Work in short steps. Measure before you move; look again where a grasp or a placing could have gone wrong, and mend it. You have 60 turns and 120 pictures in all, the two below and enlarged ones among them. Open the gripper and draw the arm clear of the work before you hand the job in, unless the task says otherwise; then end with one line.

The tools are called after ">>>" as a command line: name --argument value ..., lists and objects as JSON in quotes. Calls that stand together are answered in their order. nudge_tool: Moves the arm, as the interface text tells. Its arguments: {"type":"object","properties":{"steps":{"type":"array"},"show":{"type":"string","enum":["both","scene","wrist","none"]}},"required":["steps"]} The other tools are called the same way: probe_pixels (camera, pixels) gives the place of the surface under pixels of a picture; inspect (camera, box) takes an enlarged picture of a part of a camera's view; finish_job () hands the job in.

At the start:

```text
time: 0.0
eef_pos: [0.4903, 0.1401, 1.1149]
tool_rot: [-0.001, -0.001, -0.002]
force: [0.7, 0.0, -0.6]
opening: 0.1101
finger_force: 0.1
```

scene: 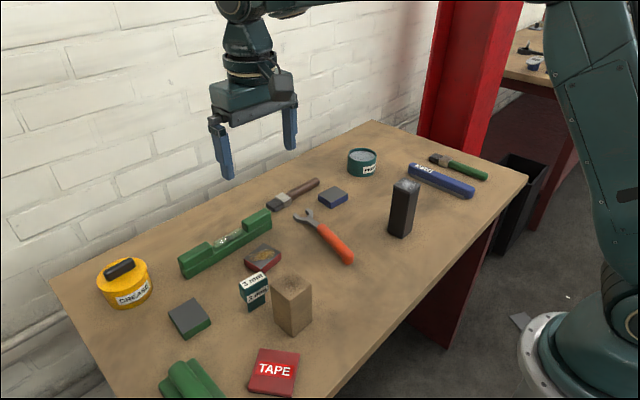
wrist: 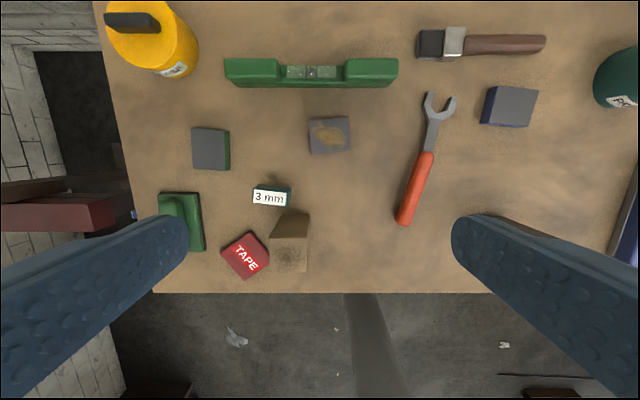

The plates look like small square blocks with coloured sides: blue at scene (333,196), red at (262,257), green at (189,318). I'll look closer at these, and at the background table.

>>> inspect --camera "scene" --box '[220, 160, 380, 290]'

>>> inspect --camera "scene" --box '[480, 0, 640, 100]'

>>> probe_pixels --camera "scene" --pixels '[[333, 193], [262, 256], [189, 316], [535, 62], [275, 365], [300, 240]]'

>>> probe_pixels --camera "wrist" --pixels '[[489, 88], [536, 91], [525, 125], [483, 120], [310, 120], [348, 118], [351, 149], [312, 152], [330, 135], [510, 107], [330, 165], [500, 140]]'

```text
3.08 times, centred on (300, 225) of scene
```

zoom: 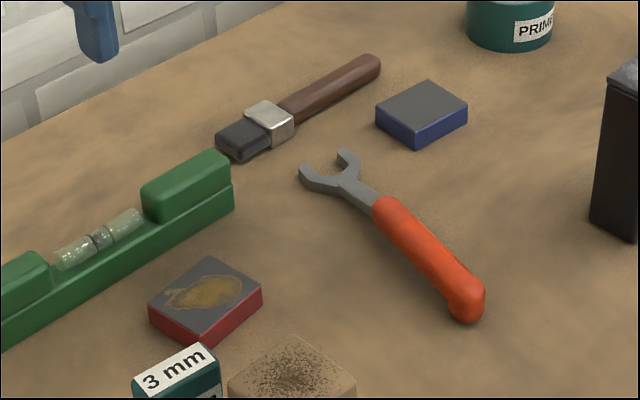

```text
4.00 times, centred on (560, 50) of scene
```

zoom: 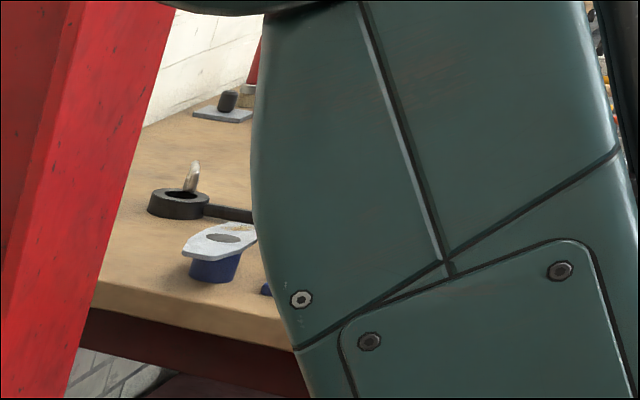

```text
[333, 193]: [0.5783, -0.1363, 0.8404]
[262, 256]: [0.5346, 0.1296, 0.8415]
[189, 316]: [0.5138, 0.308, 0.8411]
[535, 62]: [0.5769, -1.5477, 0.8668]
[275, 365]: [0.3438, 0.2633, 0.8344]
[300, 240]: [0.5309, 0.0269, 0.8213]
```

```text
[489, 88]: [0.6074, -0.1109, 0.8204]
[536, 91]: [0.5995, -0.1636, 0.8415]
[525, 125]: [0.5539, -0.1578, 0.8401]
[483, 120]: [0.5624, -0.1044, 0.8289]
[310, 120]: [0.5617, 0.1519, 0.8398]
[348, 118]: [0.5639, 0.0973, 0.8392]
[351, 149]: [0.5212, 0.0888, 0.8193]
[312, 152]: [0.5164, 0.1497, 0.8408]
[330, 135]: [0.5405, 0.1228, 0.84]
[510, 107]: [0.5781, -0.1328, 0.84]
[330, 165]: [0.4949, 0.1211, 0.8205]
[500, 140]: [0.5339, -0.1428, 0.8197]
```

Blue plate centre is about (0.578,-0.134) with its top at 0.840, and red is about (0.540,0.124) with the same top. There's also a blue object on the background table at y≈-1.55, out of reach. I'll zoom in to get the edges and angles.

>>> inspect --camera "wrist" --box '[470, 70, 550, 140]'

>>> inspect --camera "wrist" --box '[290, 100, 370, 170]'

--

▶ WHAT YOU SHOULD DO
Copy out all lines that carry the word "enlarged".

▶ RESPONSE
Work in short steps. Measure before you move; look again where a grasp or a placing could have gone wrong, and mend it. You have 60 turns and 120 pictures in all, the two below and enlarged ones among them. Open the gripper and draw the arm clear of the work before you hand the job in, unless the task says otherwise; then end with one line.
The tools are called after ">>>" as a command line: name --argument value ..., lists and objects as JSON in quotes. Calls that stand together are answered in their order. nudge_tool: Moves the arm, as the interface text tells. Its arguments: {"type":"object","properties":{"steps":{"type":"array"},"show":{"type":"string","enum":["both","scene","wrist","none"]}},"required":["steps"]} The other tools are called the same way: probe_pixels (camera, pixels) gives the place of the surface under pixels of a picture; inspect (camera, box) takes an enlarged picture of a part of a camera's view; finish_job () hands the job in.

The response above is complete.